> **Given exercise**: Exactly reproduce each line of the listing that follows.

> **Supplied records**:

· · · ·

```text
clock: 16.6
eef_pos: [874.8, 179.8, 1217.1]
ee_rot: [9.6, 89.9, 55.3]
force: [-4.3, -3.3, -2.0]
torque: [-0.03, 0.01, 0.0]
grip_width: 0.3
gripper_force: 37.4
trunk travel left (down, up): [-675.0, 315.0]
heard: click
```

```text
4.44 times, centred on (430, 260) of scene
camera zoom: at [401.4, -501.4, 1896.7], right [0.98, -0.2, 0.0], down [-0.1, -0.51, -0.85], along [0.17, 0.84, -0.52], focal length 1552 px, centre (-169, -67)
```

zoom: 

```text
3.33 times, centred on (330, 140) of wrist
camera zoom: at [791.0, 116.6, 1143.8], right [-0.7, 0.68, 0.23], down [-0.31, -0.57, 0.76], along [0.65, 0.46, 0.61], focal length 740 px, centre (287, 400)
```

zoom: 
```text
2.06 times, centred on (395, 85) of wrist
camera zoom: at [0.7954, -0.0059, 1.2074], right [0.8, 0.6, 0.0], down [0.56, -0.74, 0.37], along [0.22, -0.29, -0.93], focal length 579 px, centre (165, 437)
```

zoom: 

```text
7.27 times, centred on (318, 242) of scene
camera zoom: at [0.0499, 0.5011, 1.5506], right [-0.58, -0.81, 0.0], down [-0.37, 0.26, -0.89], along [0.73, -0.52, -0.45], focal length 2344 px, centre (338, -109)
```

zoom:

· · · ·

> **Exercise solution**:
```text
clock: 16.6
eef_pos: [874.8, 179.8, 1217.1]
ee_rot: [9.6, 89.9, 55.3]
force: [-4.3, -3.3, -2.0]
torque: [-0.03, 0.01, 0.0]
grip_width: 0.3
gripper_force: 37.4
trunk travel left (down, up): [-675.0, 315.0]
heard: click
```

```text
4.44 times, centred on (430, 260) of scene
camera zoom: at [401.4, -501.4, 1896.7], right [0.98, -0.2, 0.0], down [-0.1, -0.51, -0.85], along [0.17, 0.84, -0.52], focal length 1552 px, centre (-169, -67)
```

zoom: 

```text
3.33 times, centred on (330, 140) of wrist
camera zoom: at [791.0, 116.6, 1143.8], right [-0.7, 0.68, 0.23], down [-0.31, -0.57, 0.76], along [0.65, 0.46, 0.61], focal length 740 px, centre (287, 400)
```

zoom: 
```text
2.06 times, centred on (395, 85) of wrist
camera zoom: at [0.7954, -0.0059, 1.2074], right [0.8, 0.6, 0.0], down [0.56, -0.74, 0.37], along [0.22, -0.29, -0.93], focal length 579 px, centre (165, 437)
```

zoom: 

```text
7.27 times, centred on (318, 242) of scene
camera zoom: at [0.0499, 0.5011, 1.5506], right [-0.58, -0.81, 0.0], down [-0.37, 0.26, -0.89], along [0.73, -0.52, -0.45], focal length 2344 px, centre (338, -109)
```

zoom:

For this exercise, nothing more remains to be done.